Collected material =>
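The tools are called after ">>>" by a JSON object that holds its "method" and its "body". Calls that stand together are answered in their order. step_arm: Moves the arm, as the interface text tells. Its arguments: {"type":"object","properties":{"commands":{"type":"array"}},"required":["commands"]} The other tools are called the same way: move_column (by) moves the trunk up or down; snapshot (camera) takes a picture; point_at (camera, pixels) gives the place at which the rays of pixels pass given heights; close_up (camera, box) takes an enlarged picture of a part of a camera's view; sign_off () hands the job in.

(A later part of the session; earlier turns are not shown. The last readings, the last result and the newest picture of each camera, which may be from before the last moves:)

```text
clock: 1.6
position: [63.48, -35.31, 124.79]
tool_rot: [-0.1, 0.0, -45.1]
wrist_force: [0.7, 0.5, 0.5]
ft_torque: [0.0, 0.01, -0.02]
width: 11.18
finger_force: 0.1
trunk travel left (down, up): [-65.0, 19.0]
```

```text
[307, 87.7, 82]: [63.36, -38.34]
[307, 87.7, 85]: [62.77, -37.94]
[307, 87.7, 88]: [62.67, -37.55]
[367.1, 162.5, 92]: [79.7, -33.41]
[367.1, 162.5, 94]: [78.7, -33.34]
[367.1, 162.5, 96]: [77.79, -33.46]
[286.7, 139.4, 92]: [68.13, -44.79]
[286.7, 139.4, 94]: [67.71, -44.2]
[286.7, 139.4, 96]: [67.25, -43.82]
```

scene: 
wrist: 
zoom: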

Set task => Reproduce the whole listing word for word. The answer is a JSON array that holds each line as a string and skips blank lines.

Expected answer =>
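[
  "The tools are called after \">>>\" by a JSON object that holds its \"method\" and its \"body\". Calls that stand together are answered in their order. step_arm: Moves the arm, as the interface text tells. Its arguments: {\"type\":\"object\",\"properties\":{\"commands\":{\"type\":\"array\"}},\"required\":[\"commands\"]} The other tools are called the same way: move_column (by) moves the trunk up or down; snapshot (camera) takes a picture; point_at (camera, pixels) gives the place at which the rays of pixels pass given heights; close_up (camera, box) takes an enlarged picture of a part of a camera's view; sign_off () hands the job in.",
  "(A later part of the session; earlier turns are not shown. The last readings, the last result and the newest picture of each camera, which may be from before the last moves:)",
  "```text",
  "clock: 1.6",
  "position: [63.48, -35.31, 124.79]",
  "tool_rot: [-0.1, 0.0, -45.1]",
  "wrist_force: [0.7, 0.5, 0.5]",
  "ft_torque: [0.0, 0.01, -0.02]",
  "width: 11.18",
  "finger_force: 0.1",
  "trunk travel left (down, up): [-65.0, 19.0]",
  "```",
  "```text",
  "[307, 87.7, 82]: [63.36, -38.34]",
  "[307, 87.7, 85]: [62.77, -37.94]",
  "[307, 87.7, 88]: [62.67, -37.55]",
  "[367.1, 162.5, 92]: [79.7, -33.41]",
  "[367.1, 162.5, 94]: [78.7, -33.34]",
  "[367.1, 162.5, 96]: [77.79, -33.46]",
  "[286.7, 139.4, 92]: [68.13, -44.79]",
  "[286.7, 139.4, 94]: [67.71, -44.2]",
  "[286.7, 139.4, 96]: [67.25, -43.82]",
  "```",
  "scene: ",
  "wrist: ",
  "zoom:"
]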